ギターは音程の在る楽器ですから、他の楽器と演奏したりする場合には調律をしてやる必要があります。
それに加え、各弦を演奏しやすい形にバランスをとってチューニングをするわけです。

普通、六弦から見てE・A・D・G・B・Eとするレギュラーチューニングにします。
へヴィーメタルなどでより重いイメージを出す為に、各弦の関係性を変えないまま全弦を半音下げた、半音下げチューニングなども良く見かけます。
これ以外にも「各弦の関係性を崩したチューニング」も数多く存在します。
但し、変則チューニングの大前提として、各弦の調律を変えると言う事はすなわち弦のテンションを変更することでもあります。
よって、レギュラーチューニングでフローティング状態にセッティングされたトレモロ有りギターでは、セッティング自体狂ってしまうことになります。
そういった微妙なセッティングを施されたギターは、セッティングをやり直す手間がかかると言う観点から、変則チューニングに向いていないのでご注意を。

こちらはレギュラーチューニングを施した後、六弦のみを1音下げたチューニング、俗に言うドロップチューニングです。
この場合、ドロップされた音がD(六弦、E→D)にあたるので、ドロップDチューニングと呼ばれます。
元々クラシックギターなどで使われていたチューニングですが、迫力のある低音が鳴る事からメタル系のアーティストが利用したり、90年代のグランジ/オルタナティブムーブメントの頃によく利用された事もあって、現在ではエレキギターのチューニング法としてポピュラーなものであると言えます。
レギュラーチューニングから六弦を一音下げるという簡単な変化ですから、ワンタッチで1音下げられる六弦用ペグやフロイトローズトレモロ用のパーツも存在します。

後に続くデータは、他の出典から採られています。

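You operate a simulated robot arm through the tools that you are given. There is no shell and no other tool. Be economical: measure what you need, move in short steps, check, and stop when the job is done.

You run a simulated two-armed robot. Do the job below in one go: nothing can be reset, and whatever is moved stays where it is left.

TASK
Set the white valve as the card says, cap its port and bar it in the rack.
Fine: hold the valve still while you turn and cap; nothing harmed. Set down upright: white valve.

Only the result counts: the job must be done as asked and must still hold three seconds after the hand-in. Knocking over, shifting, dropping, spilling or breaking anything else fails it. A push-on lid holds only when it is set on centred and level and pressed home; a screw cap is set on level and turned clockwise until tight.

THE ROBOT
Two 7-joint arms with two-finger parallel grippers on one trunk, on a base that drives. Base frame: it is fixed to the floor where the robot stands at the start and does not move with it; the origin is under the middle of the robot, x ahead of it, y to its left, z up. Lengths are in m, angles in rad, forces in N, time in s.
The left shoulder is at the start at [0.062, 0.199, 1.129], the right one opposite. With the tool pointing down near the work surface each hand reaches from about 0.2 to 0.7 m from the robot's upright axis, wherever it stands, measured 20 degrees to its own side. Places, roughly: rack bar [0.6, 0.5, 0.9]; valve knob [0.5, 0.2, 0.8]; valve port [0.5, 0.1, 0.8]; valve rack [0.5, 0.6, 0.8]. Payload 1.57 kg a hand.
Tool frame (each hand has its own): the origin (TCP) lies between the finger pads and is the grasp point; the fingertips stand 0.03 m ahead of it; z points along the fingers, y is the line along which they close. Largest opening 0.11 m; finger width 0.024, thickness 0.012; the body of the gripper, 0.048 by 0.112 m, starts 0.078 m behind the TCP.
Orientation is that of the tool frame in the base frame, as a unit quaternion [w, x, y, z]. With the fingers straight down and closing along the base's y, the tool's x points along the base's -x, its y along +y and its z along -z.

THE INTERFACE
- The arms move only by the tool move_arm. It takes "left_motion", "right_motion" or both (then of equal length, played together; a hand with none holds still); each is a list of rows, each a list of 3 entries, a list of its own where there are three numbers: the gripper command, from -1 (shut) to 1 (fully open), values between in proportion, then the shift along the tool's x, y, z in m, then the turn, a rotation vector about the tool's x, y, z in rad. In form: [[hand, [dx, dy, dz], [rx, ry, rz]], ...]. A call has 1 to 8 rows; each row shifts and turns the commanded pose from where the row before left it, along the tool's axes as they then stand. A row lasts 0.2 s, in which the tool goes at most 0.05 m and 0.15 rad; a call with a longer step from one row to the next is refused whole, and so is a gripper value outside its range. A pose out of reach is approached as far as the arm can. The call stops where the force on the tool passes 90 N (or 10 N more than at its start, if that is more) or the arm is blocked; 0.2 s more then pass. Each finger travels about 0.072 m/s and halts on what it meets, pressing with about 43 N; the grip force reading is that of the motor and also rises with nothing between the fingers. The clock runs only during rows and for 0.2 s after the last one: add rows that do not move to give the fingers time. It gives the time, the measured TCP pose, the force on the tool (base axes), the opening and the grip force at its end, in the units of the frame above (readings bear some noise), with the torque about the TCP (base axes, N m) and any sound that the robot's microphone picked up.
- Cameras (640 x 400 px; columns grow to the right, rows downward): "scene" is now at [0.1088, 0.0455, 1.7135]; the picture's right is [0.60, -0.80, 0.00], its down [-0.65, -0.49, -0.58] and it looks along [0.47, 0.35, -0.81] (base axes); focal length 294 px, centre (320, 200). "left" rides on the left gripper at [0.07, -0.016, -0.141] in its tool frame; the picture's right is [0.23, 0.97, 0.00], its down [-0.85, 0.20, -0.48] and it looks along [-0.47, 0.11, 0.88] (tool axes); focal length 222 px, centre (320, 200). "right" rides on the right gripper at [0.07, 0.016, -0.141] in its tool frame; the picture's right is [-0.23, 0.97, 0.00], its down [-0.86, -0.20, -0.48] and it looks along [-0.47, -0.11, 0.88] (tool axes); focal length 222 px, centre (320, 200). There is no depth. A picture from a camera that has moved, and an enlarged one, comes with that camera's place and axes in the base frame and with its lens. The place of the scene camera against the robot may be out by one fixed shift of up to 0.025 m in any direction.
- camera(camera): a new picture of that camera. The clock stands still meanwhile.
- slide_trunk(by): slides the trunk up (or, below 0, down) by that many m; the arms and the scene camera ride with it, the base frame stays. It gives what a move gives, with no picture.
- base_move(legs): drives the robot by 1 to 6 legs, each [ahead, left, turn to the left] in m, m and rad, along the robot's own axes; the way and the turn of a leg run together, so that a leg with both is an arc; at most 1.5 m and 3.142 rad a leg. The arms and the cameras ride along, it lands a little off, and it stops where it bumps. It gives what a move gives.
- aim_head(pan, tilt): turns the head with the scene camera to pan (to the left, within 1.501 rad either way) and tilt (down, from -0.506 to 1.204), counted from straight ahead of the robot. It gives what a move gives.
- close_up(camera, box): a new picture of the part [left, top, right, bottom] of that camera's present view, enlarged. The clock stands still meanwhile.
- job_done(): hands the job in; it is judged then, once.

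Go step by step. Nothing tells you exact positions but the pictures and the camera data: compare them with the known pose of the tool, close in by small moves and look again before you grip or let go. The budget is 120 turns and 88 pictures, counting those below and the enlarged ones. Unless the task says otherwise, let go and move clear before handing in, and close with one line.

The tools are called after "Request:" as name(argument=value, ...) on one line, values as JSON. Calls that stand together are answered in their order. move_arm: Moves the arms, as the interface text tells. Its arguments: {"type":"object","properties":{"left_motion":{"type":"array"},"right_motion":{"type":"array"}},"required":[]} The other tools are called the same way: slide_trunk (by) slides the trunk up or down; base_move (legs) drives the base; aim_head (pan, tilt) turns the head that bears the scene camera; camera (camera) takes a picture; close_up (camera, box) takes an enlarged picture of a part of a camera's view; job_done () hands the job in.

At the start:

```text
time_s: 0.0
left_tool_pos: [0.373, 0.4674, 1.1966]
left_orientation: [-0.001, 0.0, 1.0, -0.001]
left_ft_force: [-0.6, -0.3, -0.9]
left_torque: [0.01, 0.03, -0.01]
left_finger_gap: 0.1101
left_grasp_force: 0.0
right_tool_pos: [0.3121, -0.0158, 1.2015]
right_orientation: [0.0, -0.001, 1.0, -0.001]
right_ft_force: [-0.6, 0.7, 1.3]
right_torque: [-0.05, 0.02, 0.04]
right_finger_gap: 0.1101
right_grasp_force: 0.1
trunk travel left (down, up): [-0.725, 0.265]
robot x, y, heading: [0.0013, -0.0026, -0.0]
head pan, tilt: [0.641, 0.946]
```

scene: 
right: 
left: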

では実際に、このドロップチューニングにする事によってどんな変化が得られるか。
先ず単純に、六弦が一音低くチューニングされているわけですから、レギュラーチューニングでは出せない一音低い音が出せます。
実際に弾いてみると、レギュラーチューニングとは随分と印象の違うワイルドな音がするはずです。
たかが一音、されど一音ですね。
次に挙げられるのは、六弦のみ一音下がる事によって指板上の音程配置にズレが生じる事となります。
たとえば、レギュラーチューニングで六弦・五弦を使い、Gのパワーコードを弾く場合、六弦3フレット五弦5フレットを押さえる必要があるのに対し、ドロップDチューニングでは六弦、五弦とも5フレットを押さえてやれば同様のパワーコードになります。
低音弦でのパワーコードの押さえ方が容易になる事を利用すれば、レギュラーチューニングでは難しい、頻繁なフレット移動を伴うような低音パワーコードリフを簡単に弾けるようになります。
そういった点を利用して、指一本でパワーコードを押さえられるドロップチューニングだからこそ可能な低音リフの創作という事も出来るようになるわけです。
次の図は、レギュラーチューニングをしたギターと仮定したTABです。

ブルースやR&Rで良く見かけるリフパターンです。
途中、六弦3フレット・五弦7フレットとワイドストレッチを強いられる場面があります。
これを、ドロップDチューニングに変えて弾くとどうなるかが次の図です。

同じフレーズでも随分と簡単な運指になります。
次にコードですが、六弦の音程配置がずれてしまうことから、通常の押さえ方のフルコードはおかしなことになってしまいます。
ですが、五弦から一弦まではレギュラーチューニングと変わりはないので、六弦をミュートしてしまえばレギュラーチューニングと同じコードフォームが使えます。
六弦を必ずミュートしなければならないと言うわけでもありません。
レギュラーチューニングのコードフォームをそのまま利用しても、和音構成音を確かめてみるとオンコードになっている場合もあり、時に意外な響きを持った和音として利用できる場合もあります。

六弦開放がDになることから、開放弦を利用したこんなDメジャーコードを弾く事も可能です。
工夫次第でレギュラーチューニングとは違う響きのコードを弾く事が出来るのも、ドロップDチューニングの面白さです。